The Dixon Ticonderoga Company, one of America's oldest corporations, evolved for over two hundred years and traces its heritage to the proponents of the American Revolution and to the very foundations of the United States. With the merger of the Bryn Mawr Corporation and the Joseph Dixon Crucible Co. in 1983, the lineage's of a number of pioneer American industries were joined together, much like the branches of an ancient spreading oak tree. The heritage of corporation known as the Philadelphia to Lancaster Turnpike Road Company - is joined with that of: Joseph Dixon, the founder of Americas graphite industry; the American Crayon Co., one of the country's oldest school suppliers: and Louis Prang, the world-renowned chromolithographer and art educator; and a number of other early American companies.

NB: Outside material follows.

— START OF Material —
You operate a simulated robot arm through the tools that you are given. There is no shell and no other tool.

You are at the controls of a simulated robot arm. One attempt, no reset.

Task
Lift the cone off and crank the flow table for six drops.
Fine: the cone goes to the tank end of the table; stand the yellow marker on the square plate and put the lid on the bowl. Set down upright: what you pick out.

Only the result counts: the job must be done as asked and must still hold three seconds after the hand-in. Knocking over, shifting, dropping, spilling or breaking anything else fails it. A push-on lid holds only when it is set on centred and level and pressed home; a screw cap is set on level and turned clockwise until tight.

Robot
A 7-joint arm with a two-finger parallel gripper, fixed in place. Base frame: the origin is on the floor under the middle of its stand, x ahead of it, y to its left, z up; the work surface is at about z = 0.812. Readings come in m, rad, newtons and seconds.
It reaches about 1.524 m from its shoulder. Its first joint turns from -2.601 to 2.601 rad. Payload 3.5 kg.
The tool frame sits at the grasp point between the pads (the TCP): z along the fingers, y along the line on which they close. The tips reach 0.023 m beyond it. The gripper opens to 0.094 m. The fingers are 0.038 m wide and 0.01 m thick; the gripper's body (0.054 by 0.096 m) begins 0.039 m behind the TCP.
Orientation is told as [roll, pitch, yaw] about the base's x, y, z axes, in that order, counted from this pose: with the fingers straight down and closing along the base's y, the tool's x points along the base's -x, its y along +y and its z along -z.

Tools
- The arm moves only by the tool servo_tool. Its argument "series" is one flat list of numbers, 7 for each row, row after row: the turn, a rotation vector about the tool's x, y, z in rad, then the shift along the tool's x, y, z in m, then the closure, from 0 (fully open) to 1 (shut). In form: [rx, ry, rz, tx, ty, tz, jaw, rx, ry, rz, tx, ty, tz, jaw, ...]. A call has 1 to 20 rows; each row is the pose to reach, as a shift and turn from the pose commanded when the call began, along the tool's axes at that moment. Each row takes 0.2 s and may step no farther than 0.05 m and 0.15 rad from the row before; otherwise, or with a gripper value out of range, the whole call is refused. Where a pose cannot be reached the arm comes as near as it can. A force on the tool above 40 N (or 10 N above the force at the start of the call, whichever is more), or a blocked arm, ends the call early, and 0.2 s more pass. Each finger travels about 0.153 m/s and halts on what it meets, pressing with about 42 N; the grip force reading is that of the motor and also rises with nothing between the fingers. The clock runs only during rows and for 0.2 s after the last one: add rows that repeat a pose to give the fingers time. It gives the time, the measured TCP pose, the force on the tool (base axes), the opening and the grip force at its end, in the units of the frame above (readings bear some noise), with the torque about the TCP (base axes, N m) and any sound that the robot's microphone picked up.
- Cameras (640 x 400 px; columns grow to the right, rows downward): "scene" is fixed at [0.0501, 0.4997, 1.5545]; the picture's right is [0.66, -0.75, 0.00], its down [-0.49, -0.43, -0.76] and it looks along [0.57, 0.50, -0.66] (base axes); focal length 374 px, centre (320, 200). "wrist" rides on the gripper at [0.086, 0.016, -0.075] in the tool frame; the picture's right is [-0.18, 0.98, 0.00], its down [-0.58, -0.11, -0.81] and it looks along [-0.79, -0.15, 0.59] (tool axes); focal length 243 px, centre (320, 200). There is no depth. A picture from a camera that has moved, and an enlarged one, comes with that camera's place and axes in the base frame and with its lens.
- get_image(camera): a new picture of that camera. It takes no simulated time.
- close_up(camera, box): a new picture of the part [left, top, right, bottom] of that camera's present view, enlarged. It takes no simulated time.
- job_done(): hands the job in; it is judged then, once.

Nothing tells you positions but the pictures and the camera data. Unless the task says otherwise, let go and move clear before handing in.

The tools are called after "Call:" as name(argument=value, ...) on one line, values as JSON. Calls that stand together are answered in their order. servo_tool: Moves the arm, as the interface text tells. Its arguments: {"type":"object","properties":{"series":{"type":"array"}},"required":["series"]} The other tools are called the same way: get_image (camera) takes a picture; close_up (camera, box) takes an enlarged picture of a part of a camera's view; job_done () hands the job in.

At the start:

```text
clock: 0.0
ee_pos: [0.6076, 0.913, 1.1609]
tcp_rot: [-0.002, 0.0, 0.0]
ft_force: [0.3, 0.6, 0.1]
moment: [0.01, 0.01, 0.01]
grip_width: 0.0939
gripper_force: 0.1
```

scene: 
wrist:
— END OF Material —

The company's American heritage includes pioneering work in manufacturing, advertising and marketing. For example, Joseph Dixon and Orestes Cleveland were the first to mechanize pencil manufacturing; William Hooper, on behalf of the American Graphite Co., devised the machinery that gave America its first graphite ore concentrating process: and Dr. Francis F. Field and William D. Curtis independently developed processes for the refinement of "crude natural chalk: into America's finest chalkboard crayons. Among all the other amazing inventions and processes created by Joseph Dixon himself were his use of lithography, artistic pencil drawings, drawing competitions, and public demonstrations in the advertising and marketing of his main product, graphite.

The never-ending quest for quality raw materials advanced the company's interests around the world. Around 1870 the JDCC secured its own dedicated source of cedar in Florida; the Dixon Mill was first located at Tampa and later at Crystal River. The company's search for graphite, its primary raw material, connects it with President Franklin Pierce of New Hampshire, America's leading pioneer geologists and scientists, the exotic ports of Ceylon and Madagascar, and the graphite mines of New York, Texas, Mexico and Germany.

The company's history is not without its personalities and passion. The Philadelphia to Lancaster Turnpike Road Company and the move for American manufactures both sprang from the inspiration of men such as Alexander Hamilton, Willimam Bingham, Benjamin Franklin, John Morton, and John Nicholson. Joseph Dixon, a man of great distinction in his own right, was associated with such well-known and dynamic historical figures as George and Francis Peabody, Benjamin Silliman, Nathaniel Hawthorne, Henry David Thoreau, Cyrus Alger, Samuel F. B. Morse and many others.

The incredible story - the incredible American heritage of the Dixon Ticonderoga Company - emerged as much more than a simple reporting of facts, figures, and events. Each facet of the company's disparate development was based upon one simple principal: Best of Its Kind. When the turnpike roads were planned and constructed, the best route, the best materials, and the best means of construction possible were implemented. When Joseph Dixon strove to produce his graphite crucibles, only the best clay, the best graphite, and the best workmen could get the job done. When Dr. Field and William D. Curtis created their chalkboard crayons, only the best naturally chalk and the best processes would do. When Louis Prang sought to replace European water color paints with a domestic product, only the very best manufacturer - the American Crayon Company - could meet his standards. In fact, this one theme - Best of Its Kind - both directly and indirectly, persists throughout the Dixon Ticonderoga Company story. The Dixon Ticonderoga Company has emerged through being the very Best of Its Kind.